China is closing in on the UK in the top three wine export markets for Australia

Asia is emerging as an increasingly attractive and significant destination for Australia’s wine exports, which experienced their strongest period of growth since the peak of 2007 in the 12 months to the end of September.

In figures released by trade association Wine Australia late last week, the region, which includes the booming Chinese market, has become Australian wine’s number one region for exports by value, boosted by a series of free trade agreements and increasing disposable income. Exports in the year to September rose 31% to a new high of AUD644m (US$468.6m).

Asia was the headline act in a stand-out year for the sector, with value rising 8% to AUD1.96bn and volume up 5% to 734m litres.

According to Wine Australia's figures, increasing demand for premium wines in all regions, but especially Asia, drove average export prices up 3% to AUD2.67 per litre, while bottled wine export prices rose 4% to AUD5/litre.

Growth was strongest in the last quarter, with value up 15% in the three months to September, outstripping volume growth of 5%, Wine Australia added.

While all key price segments experienced growth, premium wines fared particularly well: wines above AUD10/litre posted export gains of 28% to AUD426m, a record, while wines priced AUD7.50-9.99 rose 7% to AUD138m.

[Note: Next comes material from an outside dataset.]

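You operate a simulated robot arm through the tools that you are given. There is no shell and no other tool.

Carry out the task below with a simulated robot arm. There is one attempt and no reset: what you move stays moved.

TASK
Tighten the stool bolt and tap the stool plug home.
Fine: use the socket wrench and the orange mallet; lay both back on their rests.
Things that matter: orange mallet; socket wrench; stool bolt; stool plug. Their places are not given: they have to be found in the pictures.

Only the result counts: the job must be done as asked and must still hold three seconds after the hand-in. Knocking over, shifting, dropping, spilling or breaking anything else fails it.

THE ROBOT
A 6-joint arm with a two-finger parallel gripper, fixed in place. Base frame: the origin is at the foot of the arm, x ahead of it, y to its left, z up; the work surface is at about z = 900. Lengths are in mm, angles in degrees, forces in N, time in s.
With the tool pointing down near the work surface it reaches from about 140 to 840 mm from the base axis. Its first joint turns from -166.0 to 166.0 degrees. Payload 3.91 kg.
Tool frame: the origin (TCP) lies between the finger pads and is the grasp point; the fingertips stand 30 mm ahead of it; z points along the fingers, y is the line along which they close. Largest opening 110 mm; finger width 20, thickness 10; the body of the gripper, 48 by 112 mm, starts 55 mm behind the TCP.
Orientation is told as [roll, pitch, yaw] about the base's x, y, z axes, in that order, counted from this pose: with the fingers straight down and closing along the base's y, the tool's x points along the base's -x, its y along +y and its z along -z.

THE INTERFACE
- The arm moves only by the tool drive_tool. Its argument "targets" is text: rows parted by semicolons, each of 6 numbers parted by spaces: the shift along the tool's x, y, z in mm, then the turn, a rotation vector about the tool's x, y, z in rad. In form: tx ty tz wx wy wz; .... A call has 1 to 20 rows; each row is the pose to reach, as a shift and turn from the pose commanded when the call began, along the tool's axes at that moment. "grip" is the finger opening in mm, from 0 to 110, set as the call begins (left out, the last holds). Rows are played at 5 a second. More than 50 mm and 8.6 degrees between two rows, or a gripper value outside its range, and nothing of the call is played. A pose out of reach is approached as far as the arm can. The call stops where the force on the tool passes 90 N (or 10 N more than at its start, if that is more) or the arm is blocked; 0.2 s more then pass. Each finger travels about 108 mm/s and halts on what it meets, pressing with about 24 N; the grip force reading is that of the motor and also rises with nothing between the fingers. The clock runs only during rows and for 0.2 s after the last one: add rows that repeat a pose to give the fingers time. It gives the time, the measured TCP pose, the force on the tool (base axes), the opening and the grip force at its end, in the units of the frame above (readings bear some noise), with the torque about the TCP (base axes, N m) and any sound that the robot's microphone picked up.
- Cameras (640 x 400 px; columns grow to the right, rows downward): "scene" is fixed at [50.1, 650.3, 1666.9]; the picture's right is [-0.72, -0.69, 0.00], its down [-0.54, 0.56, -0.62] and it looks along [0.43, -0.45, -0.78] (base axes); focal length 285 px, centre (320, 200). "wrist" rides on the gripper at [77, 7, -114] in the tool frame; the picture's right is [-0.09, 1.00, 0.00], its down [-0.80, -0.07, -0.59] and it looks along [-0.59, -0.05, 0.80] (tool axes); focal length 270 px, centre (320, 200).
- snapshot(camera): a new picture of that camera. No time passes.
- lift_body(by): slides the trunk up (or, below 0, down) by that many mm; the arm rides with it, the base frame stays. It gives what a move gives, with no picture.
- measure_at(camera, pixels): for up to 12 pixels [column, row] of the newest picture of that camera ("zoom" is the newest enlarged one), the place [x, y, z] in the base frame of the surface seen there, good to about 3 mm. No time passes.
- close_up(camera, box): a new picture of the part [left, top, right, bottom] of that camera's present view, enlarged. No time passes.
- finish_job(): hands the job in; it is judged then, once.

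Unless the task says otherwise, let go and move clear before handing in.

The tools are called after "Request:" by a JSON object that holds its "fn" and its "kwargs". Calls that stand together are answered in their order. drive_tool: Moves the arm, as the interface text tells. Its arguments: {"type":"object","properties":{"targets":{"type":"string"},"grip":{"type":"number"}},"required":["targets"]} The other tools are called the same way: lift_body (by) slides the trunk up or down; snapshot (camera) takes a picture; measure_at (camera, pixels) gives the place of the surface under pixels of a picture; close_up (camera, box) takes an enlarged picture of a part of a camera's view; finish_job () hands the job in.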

“The promotion of Australia’s distinctive fine wine is a long-term strategic priority for Wine Australia, and it’s encouraging to see strong export figures in the premium end of the market,” Wine Australia said.

Exports at the luxury end were also up, with wines in the AUD20-50 segment rising 13% and wines above AUD50 surging by 54%.

The US remains Australia’s most lucrative wine export destination, but shipments fell 4% by value in the year to September to AUD427m, while exports to the UK, the number two market and the biggest by volume, slipped 2% to AUD370m.

China is now closing in on the UK in third place at AUD313m after a 47% surge, followed by Canada at AUD189m (up 4%) and Hong Kong in fifth at AUD118m, up 24%. The growth in Asia has had an effect on the export mix, with red wine exports rising 8% to 414m litres over the year, while white wine shipments declined by 2% to 293 litres.

Shiraz continues to be the most exported variety, with export value rising 8% on the year and volume up 9% – but Cabernet Sauvignon recorded impressive growth of 23% by value, and Shiraz/Cabernet blends saw average value increase by 41% to AUD16.87/litre, making them, in Wine Australia’s words, a “real shining light”.